> [Set task] Copy out all of the data below with no alterations.

****************

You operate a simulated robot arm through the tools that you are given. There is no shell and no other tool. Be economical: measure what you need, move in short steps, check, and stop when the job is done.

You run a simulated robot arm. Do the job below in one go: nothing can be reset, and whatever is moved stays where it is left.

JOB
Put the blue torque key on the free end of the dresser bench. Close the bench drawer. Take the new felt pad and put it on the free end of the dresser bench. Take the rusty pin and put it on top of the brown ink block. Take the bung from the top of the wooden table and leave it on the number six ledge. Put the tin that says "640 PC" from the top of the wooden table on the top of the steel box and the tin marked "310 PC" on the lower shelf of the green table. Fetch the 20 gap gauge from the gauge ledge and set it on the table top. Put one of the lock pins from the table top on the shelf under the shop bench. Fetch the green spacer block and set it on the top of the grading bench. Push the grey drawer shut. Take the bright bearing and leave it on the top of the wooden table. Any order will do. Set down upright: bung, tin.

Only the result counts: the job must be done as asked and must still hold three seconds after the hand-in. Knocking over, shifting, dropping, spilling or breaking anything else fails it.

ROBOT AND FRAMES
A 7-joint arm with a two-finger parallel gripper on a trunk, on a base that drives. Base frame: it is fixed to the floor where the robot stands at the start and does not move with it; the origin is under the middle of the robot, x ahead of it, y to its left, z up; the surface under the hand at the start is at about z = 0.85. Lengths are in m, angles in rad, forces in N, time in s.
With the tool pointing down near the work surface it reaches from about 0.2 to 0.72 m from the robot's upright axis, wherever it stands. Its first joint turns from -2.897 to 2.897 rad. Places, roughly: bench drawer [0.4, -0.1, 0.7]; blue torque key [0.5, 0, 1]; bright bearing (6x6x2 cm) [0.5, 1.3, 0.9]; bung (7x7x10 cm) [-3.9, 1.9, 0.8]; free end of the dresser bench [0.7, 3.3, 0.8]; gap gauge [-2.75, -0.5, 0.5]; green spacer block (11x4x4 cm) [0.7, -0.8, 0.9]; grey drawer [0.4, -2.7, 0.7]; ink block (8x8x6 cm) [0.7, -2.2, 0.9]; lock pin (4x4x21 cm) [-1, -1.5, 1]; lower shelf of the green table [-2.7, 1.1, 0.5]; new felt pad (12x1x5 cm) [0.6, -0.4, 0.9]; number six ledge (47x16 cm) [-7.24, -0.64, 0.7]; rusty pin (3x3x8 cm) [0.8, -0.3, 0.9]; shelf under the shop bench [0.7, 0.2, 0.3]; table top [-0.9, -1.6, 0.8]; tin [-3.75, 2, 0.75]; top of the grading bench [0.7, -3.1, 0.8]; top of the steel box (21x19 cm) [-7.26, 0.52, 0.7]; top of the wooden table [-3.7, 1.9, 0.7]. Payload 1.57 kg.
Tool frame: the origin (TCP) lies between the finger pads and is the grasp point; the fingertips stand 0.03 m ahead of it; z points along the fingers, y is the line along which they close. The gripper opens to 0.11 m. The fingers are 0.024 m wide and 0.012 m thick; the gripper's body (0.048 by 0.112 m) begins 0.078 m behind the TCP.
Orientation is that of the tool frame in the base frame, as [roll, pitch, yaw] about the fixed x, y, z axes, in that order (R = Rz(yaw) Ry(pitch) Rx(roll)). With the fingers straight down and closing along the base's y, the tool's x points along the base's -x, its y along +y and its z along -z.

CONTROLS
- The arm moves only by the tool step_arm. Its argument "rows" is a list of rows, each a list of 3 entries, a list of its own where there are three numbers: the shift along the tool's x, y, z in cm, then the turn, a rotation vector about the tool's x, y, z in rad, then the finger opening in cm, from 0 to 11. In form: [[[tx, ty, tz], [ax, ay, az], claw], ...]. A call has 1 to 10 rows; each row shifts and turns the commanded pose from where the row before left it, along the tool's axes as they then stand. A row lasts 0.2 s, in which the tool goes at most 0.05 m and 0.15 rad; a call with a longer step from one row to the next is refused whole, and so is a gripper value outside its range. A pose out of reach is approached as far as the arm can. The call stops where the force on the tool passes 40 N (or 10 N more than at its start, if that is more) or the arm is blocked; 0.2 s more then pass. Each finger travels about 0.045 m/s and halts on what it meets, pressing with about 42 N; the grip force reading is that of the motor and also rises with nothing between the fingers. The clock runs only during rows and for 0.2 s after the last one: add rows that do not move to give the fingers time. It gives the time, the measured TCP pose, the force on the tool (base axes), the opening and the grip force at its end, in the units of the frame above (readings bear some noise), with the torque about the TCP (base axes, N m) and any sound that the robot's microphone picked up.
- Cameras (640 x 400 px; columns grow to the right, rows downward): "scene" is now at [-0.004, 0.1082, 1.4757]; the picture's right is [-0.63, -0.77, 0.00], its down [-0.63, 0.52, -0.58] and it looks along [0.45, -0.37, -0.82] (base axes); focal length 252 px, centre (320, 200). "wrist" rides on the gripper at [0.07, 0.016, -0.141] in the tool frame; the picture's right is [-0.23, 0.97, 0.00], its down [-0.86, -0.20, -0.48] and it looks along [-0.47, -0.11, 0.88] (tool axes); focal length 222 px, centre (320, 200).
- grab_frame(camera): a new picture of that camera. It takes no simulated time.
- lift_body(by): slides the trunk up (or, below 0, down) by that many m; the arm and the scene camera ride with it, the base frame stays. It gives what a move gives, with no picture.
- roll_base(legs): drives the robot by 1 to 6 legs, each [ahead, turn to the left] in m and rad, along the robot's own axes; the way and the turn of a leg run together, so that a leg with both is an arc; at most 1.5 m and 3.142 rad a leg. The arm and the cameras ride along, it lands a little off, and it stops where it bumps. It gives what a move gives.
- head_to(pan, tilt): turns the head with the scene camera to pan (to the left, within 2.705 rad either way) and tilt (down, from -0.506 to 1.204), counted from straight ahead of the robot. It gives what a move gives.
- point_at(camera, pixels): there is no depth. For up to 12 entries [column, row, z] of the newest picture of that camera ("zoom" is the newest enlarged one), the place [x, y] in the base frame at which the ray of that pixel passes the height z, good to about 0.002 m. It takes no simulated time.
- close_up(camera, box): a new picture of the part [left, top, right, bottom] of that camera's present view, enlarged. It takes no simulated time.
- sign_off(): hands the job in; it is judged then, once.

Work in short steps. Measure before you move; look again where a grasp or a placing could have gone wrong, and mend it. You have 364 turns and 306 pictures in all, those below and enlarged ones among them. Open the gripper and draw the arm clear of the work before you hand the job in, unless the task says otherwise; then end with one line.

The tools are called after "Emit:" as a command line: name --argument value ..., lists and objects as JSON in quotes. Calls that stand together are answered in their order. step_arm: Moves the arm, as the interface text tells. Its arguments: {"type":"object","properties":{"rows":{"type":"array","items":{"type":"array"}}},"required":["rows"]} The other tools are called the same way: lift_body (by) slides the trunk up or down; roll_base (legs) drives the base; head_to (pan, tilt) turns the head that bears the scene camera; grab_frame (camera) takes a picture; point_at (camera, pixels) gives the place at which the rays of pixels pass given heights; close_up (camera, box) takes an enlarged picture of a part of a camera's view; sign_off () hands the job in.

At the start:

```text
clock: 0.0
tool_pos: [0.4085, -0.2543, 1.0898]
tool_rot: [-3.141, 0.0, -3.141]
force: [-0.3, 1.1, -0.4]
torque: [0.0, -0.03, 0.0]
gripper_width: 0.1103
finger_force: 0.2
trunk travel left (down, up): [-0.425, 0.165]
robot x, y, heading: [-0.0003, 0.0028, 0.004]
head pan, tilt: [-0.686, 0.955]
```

****************

> [Written answer]
You operate a simulated robot arm through the tools that you are given. There is no shell and no other tool. Be economical: measure what you need, move in short steps, check, and stop when the job is done.

You run a simulated robot arm. Do the job below in one go: nothing can be reset, and whatever is moved stays where it is left.

JOB
Put the blue torque key on the free end of the dresser bench. Close the bench drawer. Take the new felt pad and put it on the free end of the dresser bench. Take the rusty pin and put it on top of the brown ink block. Take the bung from the top of the wooden table and leave it on the number six ledge. Put the tin that says "640 PC" from the top of the wooden table on the top of the steel box and the tin marked "310 PC" on the lower shelf of the green table. Fetch the 20 gap gauge from the gauge ledge and set it on the table top. Put one of the lock pins from the table top on the shelf under the shop bench. Fetch the green spacer block and set it on the top of the grading bench. Push the grey drawer shut. Take the bright bearing and leave it on the top of the wooden table. Any order will do. Set down upright: bung, tin.

Only the result counts: the job must be done as asked and must still hold three seconds after the hand-in. Knocking over, shifting, dropping, spilling or breaking anything else fails it.

ROBOT AND FRAMES
A 7-joint arm with a two-finger parallel gripper on a trunk, on a base that drives. Base frame: it is fixed to the floor where the robot stands at the start and does not move with it; the origin is under the middle of the robot, x ahead of it, y to its left, z up; the surface under the hand at the start is at about z = 0.85. Lengths are in m, angles in rad, forces in N, time in s.
With the tool pointing down near the work surface it reaches from about 0.2 to 0.72 m from the robot's upright axis, wherever it stands. Its first joint turns from -2.897 to 2.897 rad. Places, roughly: bench drawer [0.4, -0.1, 0.7]; blue torque key [0.5, 0, 1]; bright bearing (6x6x2 cm) [0.5, 1.3, 0.9]; bung (7x7x10 cm) [-3.9, 1.9, 0.8]; free end of the dresser bench [0.7, 3.3, 0.8]; gap gauge [-2.75, -0.5, 0.5]; green spacer block (11x4x4 cm) [0.7, -0.8, 0.9]; grey drawer [0.4, -2.7, 0.7]; ink block (8x8x6 cm) [0.7, -2.2, 0.9]; lock pin (4x4x21 cm) [-1, -1.5, 1]; lower shelf of the green table [-2.7, 1.1, 0.5]; new felt pad (12x1x5 cm) [0.6, -0.4, 0.9]; number six ledge (47x16 cm) [-7.24, -0.64, 0.7]; rusty pin (3x3x8 cm) [0.8, -0.3, 0.9]; shelf under the shop bench [0.7, 0.2, 0.3]; table top [-0.9, -1.6, 0.8]; tin [-3.75, 2, 0.75]; top of the grading bench [0.7, -3.1, 0.8]; top of the steel box (21x19 cm) [-7.26, 0.52, 0.7]; top of the wooden table [-3.7, 1.9, 0.7]. Payload 1.57 kg.
Tool frame: the origin (TCP) lies between the finger pads and is the grasp point; the fingertips stand 0.03 m ahead of it; z points along the fingers, y is the line along which they close. The gripper opens to 0.11 m. The fingers are 0.024 m wide and 0.012 m thick; the gripper's body (0.048 by 0.112 m) begins 0.078 m behind the TCP.
Orientation is that of the tool frame in the base frame, as [roll, pitch, yaw] about the fixed x, y, z axes, in that order (R = Rz(yaw) Ry(pitch) Rx(roll)). With the fingers straight down and closing along the base's y, the tool's x points along the base's -x, its y along +y and its z along -z.

CONTROLS
- The arm moves only by the tool step_arm. Its argument "rows" is a list of rows, each a list of 3 entries, a list of its own where there are three numbers: the shift along the tool's x, y, z in cm, then the turn, a rotation vector about the tool's x, y, z in rad, then the finger opening in cm, from 0 to 11. In form: [[[tx, ty, tz], [ax, ay, az], claw], ...]. A call has 1 to 10 rows; each row shifts and turns the commanded pose from where the row before left it, along the tool's axes as they then stand. A row lasts 0.2 s, in which the tool goes at most 0.05 m and 0.15 rad; a call with a longer step from one row to the next is refused whole, and so is a gripper value outside its range. A pose out of reach is approached as far as the arm can. The call stops where the force on the tool passes 40 N (or 10 N more than at its start, if that is more) or the arm is blocked; 0.2 s more then pass. Each finger travels about 0.045 m/s and halts on what it meets, pressing with about 42 N; the grip force reading is that of the motor and also rises with nothing between the fingers. The clock runs only during rows and for 0.2 s after the last one: add rows that do not move to give the fingers time. It gives the time, the measured TCP pose, the force on the tool (base axes), the opening and the grip force at its end, in the units of the frame above (readings bear some noise), with the torque about the TCP (base axes, N m) and any sound that the robot's microphone picked up.
- Cameras (640 x 400 px; columns grow to the right, rows downward): "scene" is now at [-0.004, 0.1082, 1.4757]; the picture's right is [-0.63, -0.77, 0.00], its down [-0.63, 0.52, -0.58] and it looks along [0.45, -0.37, -0.82] (base axes); focal length 252 px, centre (320, 200). "wrist" rides on the gripper at [0.07, 0.016, -0.141] in the tool frame; the picture's right is [-0.23, 0.97, 0.00], its down [-0.86, -0.20, -0.48] and it looks along [-0.47, -0.11, 0.88] (tool axes); focal length 222 px, centre (320, 200).
- grab_frame(camera): a new picture of that camera. It takes no simulated time.
- lift_body(by): slides the trunk up (or, below 0, down) by that many m; the arm and the scene camera ride with it, the base frame stays. It gives what a move gives, with no picture.
- roll_base(legs): drives the robot by 1 to 6 legs, each [ahead, turn to the left] in m and rad, along the robot's own axes; the way and the turn of a leg run together, so that a leg with both is an arc; at most 1.5 m and 3.142 rad a leg. The arm and the cameras ride along, it lands a little off, and it stops where it bumps. It gives what a move gives.
- head_to(pan, tilt): turns the head with the scene camera to pan (to the left, within 2.705 rad either way) and tilt (down, from -0.506 to 1.204), counted from straight ahead of the robot. It gives what a move gives.
- point_at(camera, pixels): there is no depth. For up to 12 entries [column, row, z] of the newest picture of that camera ("zoom" is the newest enlarged one), the place [x, y] in the base frame at which the ray of that pixel passes the height z, good to about 0.002 m. It takes no simulated time.
- close_up(camera, box): a new picture of the part [left, top, right, bottom] of that camera's present view, enlarged. It takes no simulated time.
- sign_off(): hands the job in; it is judged then, once.

Work in short steps. Measure before you move; look again where a grasp or a placing could have gone wrong, and mend it. You have 364 turns and 306 pictures in all, those below and enlarged ones among them. Open the gripper and draw the arm clear of the work before you hand the job in, unless the task says otherwise; then end with one line.

The tools are called after "Emit:" as a command line: name --argument value ..., lists and objects as JSON in quotes. Calls that stand together are answered in their order. step_arm: Moves the arm, as the interface text tells. Its arguments: {"type":"object","properties":{"rows":{"type":"array","items":{"type":"array"}}},"required":["rows"]} The other tools are called the same way: lift_body (by) slides the trunk up or down; roll_base (legs) drives the base; head_to (pan, tilt) turns the head that bears the scene camera; grab_frame (camera) takes a picture; point_at (camera, pixels) gives the place at which the rays of pixels pass given heights; close_up (camera, box) takes an enlarged picture of a part of a camera's view; sign_off () hands the job in.

At the start:

```text
clock: 0.0
tool_pos: [0.4085, -0.2543, 1.0898]
tool_rot: [-3.141, 0.0, -3.141]
force: [-0.3, 1.1, -0.4]
torque: [0.0, -0.03, 0.0]
gripper_width: 0.1103
finger_force: 0.2
trunk travel left (down, up): [-0.425, 0.165]
robot x, y, heading: [-0.0003, 0.0028, 0.004]
head pan, tilt: [-0.686, 0.955]
```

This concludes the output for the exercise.